Q. To what cause is that owing?

A. To a concurrence of causes ; the restraints lately laid on their trade, by which the bringing of foreign gold and silver into the colonies was prevented ; the prohibition of making paper money among themselves ; and then demanding a new and heavy tax by stamps ; taking away at the same time, trials by juries, and refusing to receive & hear their humble petitions.

Q. Don't you think they would submit to the stamp-act, if it was modified, the obnoxious parts taken out, and the duties reduced to some particulars, of small moment?

A. No; they will never submit to it. . . .

Q. Was it an opinion in America before 1763, that the parliament had no right to lay taxes and duties there?

A. I never heard any objection to the right of laying duties to regulate commerce ; but a right to lay internal taxes was never supposed to be in parliament, as we are not represented there. . . .

Q. Would the repeal of the stamp-act be any discouragement of your manufactures? Will the people that have begun the manufacture decline it?
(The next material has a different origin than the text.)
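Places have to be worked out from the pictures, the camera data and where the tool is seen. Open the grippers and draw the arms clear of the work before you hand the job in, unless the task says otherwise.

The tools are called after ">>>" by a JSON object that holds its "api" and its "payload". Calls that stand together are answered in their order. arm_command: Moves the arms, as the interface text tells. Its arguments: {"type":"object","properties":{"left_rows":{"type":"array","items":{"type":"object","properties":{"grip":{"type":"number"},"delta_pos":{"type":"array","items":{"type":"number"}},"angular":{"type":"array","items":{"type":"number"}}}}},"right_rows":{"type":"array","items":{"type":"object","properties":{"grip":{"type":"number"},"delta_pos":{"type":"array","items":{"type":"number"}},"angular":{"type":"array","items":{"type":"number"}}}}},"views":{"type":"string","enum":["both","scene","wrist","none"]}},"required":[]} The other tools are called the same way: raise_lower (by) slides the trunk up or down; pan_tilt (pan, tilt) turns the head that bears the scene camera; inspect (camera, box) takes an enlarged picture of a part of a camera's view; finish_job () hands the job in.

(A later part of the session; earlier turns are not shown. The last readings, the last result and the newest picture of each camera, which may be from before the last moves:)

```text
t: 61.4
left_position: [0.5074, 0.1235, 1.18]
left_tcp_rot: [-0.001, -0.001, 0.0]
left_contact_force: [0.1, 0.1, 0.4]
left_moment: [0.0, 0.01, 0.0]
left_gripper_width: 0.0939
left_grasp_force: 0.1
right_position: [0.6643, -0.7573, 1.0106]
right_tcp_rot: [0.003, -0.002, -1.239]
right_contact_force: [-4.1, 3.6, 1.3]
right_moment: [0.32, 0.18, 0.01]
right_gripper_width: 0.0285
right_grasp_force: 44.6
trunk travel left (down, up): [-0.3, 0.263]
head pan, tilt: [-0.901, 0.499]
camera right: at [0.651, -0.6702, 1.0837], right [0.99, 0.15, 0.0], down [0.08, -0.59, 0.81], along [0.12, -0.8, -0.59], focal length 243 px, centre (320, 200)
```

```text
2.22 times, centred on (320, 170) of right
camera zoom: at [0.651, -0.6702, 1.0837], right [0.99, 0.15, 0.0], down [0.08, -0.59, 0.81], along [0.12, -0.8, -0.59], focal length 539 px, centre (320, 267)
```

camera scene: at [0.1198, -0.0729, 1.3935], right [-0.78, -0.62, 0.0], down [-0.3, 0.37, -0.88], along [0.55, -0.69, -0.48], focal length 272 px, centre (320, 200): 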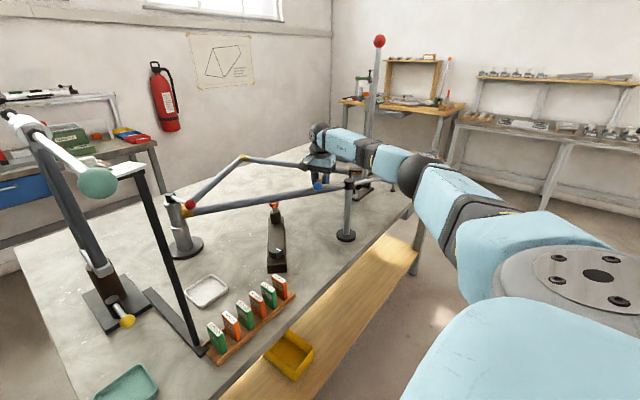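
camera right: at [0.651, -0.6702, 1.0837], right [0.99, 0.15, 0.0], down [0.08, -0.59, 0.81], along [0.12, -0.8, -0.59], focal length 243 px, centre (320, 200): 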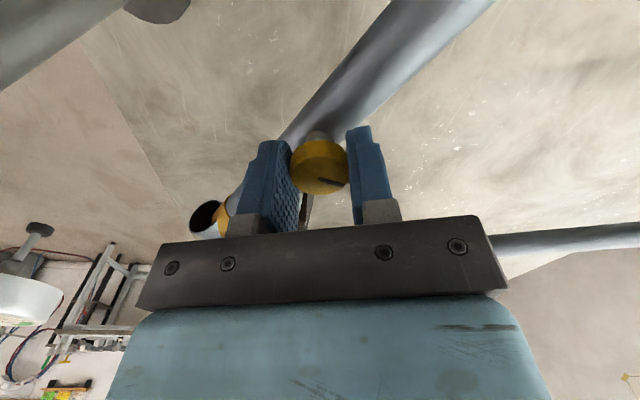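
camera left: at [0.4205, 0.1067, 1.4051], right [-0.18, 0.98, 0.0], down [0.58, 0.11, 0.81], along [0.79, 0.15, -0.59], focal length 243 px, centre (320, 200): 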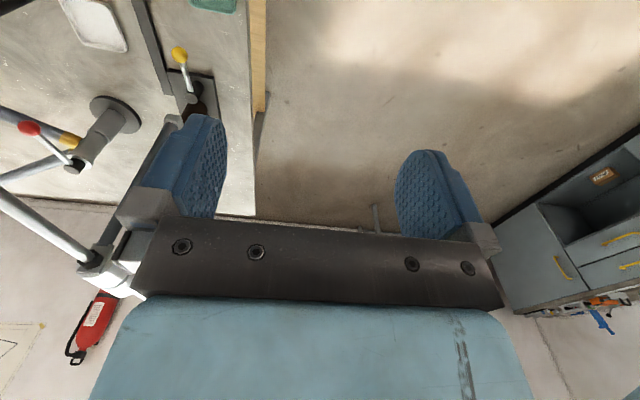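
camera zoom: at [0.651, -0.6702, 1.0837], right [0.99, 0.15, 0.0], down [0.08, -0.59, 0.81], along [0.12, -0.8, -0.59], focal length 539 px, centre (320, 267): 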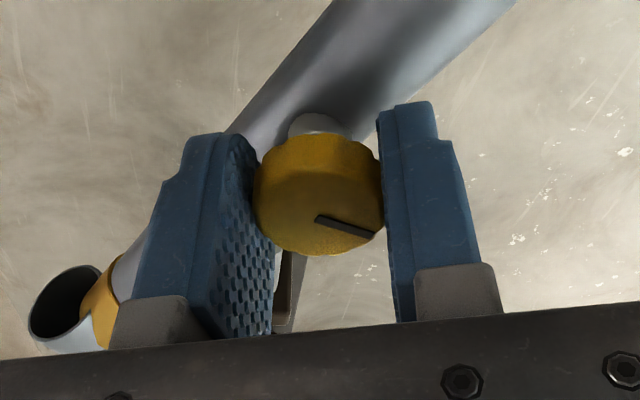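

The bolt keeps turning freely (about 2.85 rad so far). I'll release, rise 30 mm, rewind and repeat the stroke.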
A. Yes, I think they will ; especially, if, at the same time, the trade is opened again, so that remittances can be easily made. I have known several instances that make it probable. In the war before last, tobacco being low, and making little remittance, the people of Virginia went generally into family manufactures. Afterwards, when tobacco bore a better price, they returned to the use of British manufactures. So fulling mills were very much disused in the last war in Pennsylvania, because bills were then plenty, and remittance could easily be made to Britain for English cloth and other goods.

Q. If the stamp-act should be repealed, would it induce the assemblies of America to acknowledge the rights of parliament to tax them, and would they erase their resolutions?A. No, never.

Q. Is there no means of obliging them to erase those resolutions?

A. None that I know of; they will never do it unless compelled by force of arms.

Q. Is there no power on earth that can force them to erase them?

A. No power, how great soever, can force men to change their opinions. . . .

Q. Would it be most for the interest of Great-Britain, to employ the hands of Virginia in tobacco, or in manufactures?